Monday 7 June 2004

This week in Japan...

Has been quite quiet, to be honest with you all. The pension scandal has rumbled on. As you may remember I wrote sometime ago about how lots of dodgy old politicians had been caught not paying their pension premiums whilst at the same time telling everyone else that they should. Well, now some resolution has been passed about it. But here's the thing, I have been reading the paper trying to find out what this resolution says, mainly so I could write about it here, but, in all the column inches, I couldn't actually get to the bottom of what it was all about. Some of the dodgy old politicians didn't like it, I think from Minshuto the main opposition party, so they performed an 'ox walk' which is where they walk very slowly up to the voting place in an attempt to delay, and then stop, I guess, the vote.
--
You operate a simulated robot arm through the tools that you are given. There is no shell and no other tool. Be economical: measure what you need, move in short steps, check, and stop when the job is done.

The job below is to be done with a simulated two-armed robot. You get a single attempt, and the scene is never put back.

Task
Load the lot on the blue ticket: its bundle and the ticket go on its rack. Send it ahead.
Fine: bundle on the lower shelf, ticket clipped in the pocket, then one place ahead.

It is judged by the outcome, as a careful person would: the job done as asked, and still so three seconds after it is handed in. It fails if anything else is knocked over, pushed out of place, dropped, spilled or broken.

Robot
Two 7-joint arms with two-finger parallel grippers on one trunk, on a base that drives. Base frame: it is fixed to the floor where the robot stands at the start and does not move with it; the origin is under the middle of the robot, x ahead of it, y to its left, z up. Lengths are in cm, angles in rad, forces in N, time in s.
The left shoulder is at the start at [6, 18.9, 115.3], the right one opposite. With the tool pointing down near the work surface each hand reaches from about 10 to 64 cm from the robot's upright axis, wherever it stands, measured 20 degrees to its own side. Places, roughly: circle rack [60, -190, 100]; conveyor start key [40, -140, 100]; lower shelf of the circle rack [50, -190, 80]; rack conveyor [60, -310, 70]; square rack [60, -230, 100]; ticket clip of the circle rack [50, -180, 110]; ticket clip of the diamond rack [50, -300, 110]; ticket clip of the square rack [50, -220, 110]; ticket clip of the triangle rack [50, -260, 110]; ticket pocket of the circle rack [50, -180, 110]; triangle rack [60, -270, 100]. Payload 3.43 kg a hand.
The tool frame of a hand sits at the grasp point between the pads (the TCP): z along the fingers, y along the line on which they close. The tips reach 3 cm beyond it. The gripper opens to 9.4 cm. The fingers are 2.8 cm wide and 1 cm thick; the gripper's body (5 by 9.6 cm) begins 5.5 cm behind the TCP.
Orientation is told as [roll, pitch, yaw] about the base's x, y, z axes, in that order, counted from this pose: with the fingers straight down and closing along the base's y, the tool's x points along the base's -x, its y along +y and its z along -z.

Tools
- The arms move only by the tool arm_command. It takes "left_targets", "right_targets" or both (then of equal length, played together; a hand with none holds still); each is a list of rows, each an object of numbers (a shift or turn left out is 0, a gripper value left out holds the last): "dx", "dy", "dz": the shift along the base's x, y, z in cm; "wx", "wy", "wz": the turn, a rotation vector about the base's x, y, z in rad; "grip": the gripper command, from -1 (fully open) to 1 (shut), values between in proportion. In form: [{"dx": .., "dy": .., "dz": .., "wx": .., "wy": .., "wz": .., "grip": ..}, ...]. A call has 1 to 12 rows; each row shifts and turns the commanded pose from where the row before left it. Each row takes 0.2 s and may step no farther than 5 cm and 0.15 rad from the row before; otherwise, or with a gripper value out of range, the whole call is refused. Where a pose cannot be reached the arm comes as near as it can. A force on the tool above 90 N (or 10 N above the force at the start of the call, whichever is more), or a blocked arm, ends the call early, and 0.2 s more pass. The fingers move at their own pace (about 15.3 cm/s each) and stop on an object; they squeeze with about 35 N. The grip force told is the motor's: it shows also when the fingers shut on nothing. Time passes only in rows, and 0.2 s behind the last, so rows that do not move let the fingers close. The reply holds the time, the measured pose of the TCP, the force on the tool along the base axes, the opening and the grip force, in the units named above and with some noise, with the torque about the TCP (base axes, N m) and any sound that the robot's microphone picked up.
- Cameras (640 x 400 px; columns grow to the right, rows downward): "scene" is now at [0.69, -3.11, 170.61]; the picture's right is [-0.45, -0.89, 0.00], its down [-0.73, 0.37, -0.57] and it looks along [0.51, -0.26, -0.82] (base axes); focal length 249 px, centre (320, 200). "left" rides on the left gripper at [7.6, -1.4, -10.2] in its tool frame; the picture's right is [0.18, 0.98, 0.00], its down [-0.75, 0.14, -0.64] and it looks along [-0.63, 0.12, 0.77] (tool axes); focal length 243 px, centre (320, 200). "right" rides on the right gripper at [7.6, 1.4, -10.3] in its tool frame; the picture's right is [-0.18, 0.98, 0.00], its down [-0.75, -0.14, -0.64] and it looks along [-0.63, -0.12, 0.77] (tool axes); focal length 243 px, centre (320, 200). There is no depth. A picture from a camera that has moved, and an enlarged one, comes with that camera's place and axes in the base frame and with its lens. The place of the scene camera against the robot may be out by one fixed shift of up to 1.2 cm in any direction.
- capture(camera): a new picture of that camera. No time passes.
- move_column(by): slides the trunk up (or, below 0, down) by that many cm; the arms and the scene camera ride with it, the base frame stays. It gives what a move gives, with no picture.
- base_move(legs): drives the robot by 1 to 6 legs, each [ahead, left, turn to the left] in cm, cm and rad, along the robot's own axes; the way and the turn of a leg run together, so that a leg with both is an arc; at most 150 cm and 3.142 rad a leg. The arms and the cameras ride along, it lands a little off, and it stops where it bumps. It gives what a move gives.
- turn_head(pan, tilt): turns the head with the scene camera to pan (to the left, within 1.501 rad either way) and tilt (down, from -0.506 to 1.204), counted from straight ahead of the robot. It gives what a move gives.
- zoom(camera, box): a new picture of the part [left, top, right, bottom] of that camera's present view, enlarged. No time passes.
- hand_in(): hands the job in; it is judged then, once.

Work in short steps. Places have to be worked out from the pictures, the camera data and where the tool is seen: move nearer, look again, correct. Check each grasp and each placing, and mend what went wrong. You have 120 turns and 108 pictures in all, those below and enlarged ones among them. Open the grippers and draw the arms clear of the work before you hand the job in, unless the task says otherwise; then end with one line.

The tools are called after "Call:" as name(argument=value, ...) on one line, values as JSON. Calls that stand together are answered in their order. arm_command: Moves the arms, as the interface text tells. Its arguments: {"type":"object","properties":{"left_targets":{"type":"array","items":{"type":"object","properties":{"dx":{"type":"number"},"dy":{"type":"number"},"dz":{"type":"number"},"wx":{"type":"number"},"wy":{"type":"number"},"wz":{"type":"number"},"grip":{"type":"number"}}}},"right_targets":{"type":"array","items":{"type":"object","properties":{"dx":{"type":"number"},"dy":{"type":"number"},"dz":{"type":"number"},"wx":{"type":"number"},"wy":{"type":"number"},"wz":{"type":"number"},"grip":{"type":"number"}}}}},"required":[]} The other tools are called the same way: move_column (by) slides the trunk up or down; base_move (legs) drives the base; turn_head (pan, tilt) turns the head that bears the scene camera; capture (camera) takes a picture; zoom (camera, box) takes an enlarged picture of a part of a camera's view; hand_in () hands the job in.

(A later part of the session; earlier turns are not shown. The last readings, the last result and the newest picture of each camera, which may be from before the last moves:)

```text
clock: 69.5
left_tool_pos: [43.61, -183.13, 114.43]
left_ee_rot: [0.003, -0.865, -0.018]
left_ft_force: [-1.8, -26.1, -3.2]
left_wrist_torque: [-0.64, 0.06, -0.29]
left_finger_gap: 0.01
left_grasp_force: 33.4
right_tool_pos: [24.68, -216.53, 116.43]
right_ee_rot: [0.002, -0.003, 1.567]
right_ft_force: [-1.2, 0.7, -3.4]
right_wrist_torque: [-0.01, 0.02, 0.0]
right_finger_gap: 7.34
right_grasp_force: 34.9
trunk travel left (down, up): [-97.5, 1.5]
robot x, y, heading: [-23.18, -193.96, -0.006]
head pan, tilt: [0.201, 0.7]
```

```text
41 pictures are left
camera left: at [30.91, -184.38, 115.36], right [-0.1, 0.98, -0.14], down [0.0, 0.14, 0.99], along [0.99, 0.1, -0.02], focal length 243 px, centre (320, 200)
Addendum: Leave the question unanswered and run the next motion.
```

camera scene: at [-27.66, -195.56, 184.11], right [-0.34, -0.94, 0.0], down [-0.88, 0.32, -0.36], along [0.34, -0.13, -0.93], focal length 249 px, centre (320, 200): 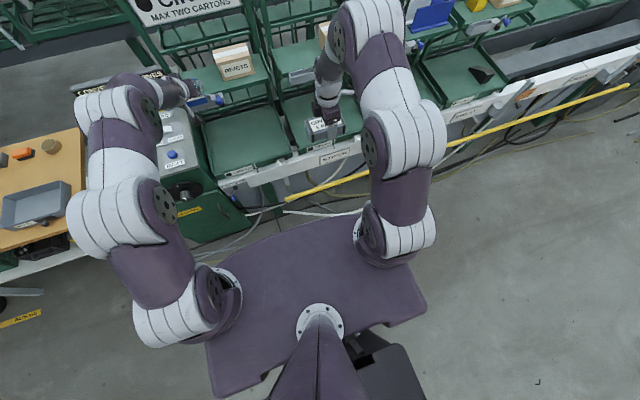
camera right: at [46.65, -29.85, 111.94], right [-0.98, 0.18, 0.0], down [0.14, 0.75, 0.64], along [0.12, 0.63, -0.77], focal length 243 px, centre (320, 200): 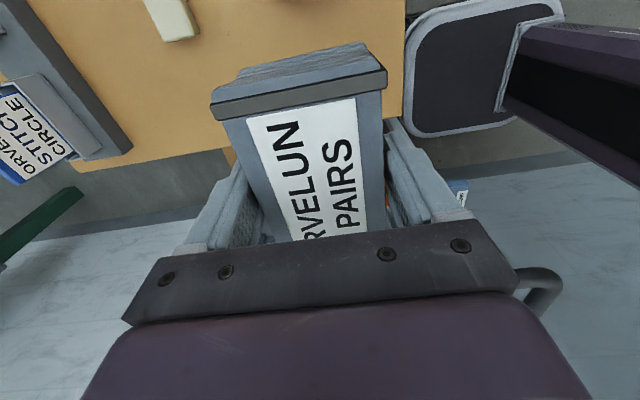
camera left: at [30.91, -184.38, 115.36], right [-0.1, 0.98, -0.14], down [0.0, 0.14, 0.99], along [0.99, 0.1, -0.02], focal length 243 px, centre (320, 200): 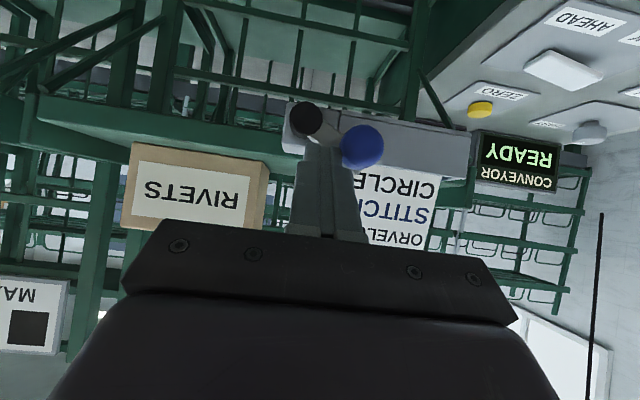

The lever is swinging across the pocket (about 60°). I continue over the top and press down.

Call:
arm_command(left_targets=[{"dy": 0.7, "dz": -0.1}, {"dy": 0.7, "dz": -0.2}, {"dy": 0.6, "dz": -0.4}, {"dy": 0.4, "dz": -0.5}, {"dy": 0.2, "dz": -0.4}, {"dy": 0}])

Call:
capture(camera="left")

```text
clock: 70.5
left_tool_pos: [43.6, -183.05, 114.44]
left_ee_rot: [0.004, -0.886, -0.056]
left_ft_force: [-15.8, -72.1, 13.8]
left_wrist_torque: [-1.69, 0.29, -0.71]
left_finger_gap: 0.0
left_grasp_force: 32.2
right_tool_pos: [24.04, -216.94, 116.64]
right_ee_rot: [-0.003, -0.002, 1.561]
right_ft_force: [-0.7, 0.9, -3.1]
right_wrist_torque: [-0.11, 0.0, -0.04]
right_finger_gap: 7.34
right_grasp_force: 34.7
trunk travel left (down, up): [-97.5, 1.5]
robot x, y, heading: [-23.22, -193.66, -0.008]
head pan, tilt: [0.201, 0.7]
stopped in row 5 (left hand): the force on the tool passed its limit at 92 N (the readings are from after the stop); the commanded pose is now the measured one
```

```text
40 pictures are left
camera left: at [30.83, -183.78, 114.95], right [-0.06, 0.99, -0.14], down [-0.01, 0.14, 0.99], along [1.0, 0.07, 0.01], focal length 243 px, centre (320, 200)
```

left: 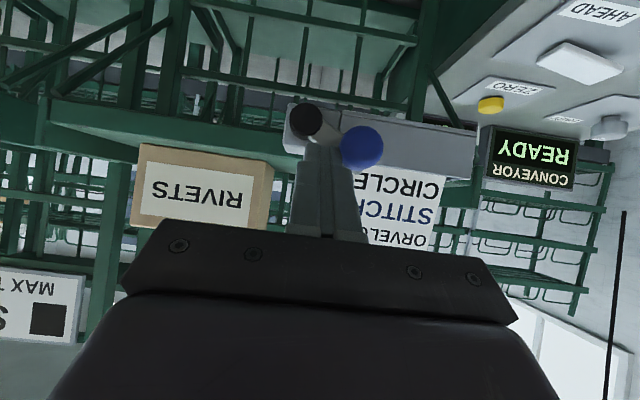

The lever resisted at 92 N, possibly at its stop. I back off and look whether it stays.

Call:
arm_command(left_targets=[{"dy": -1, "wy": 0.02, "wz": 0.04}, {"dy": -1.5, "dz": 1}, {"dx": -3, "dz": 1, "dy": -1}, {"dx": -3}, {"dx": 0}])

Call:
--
It didn't work, of course. But it did mean that a lot of old politicians, who should know better, got to act in a very silly manner, ham it up in front of the camera and generally pretend to be 4 yr olds. And in this sense, I suppose, they are no different from any other politicians around the world.

But anyway I still don't know what the bill passed was all about, which is probably bad news for me as I have a sneaking suspicion it was something important...

Tsuyo

Japanese are very proud of their seasons. There are four of them, you see. Now everyone not Japanese who is reading his will be very surprised at this because much unbeknownst to you, you don't have four seasons in your country, only Japan has four seasons and the Japanese are very proud of it. (They seem to forget that Vivaldi, the distinctly non Japanese Italian composer wrote a piece of music called the Four Season, but that is by the by of course). Anyway, the Japanese four seasons are called spring, summer, autumn and winter. It doesn't matter what seasons in your country are called and it doesn't matter how many of them there are. Japan is unique in that it has these four seasons, each of which has its own distinct weather patterns.

They're a weird lot, these Japanese.

Anyway, you can easily confuse them by asking what season it is now. They will say 'tsuyo', which translates into English as 'rainy season' and lasts from mid-June to early July. It's like trying to teach Baldrick to count:
'So that's spring, tsuyo, summer, autumn and winters - 1,2,3,4,5'
'Oh no, Japan has 4 seasons'
'What'
'And that one'
'And if I add tsuyo to these 4, what does that make?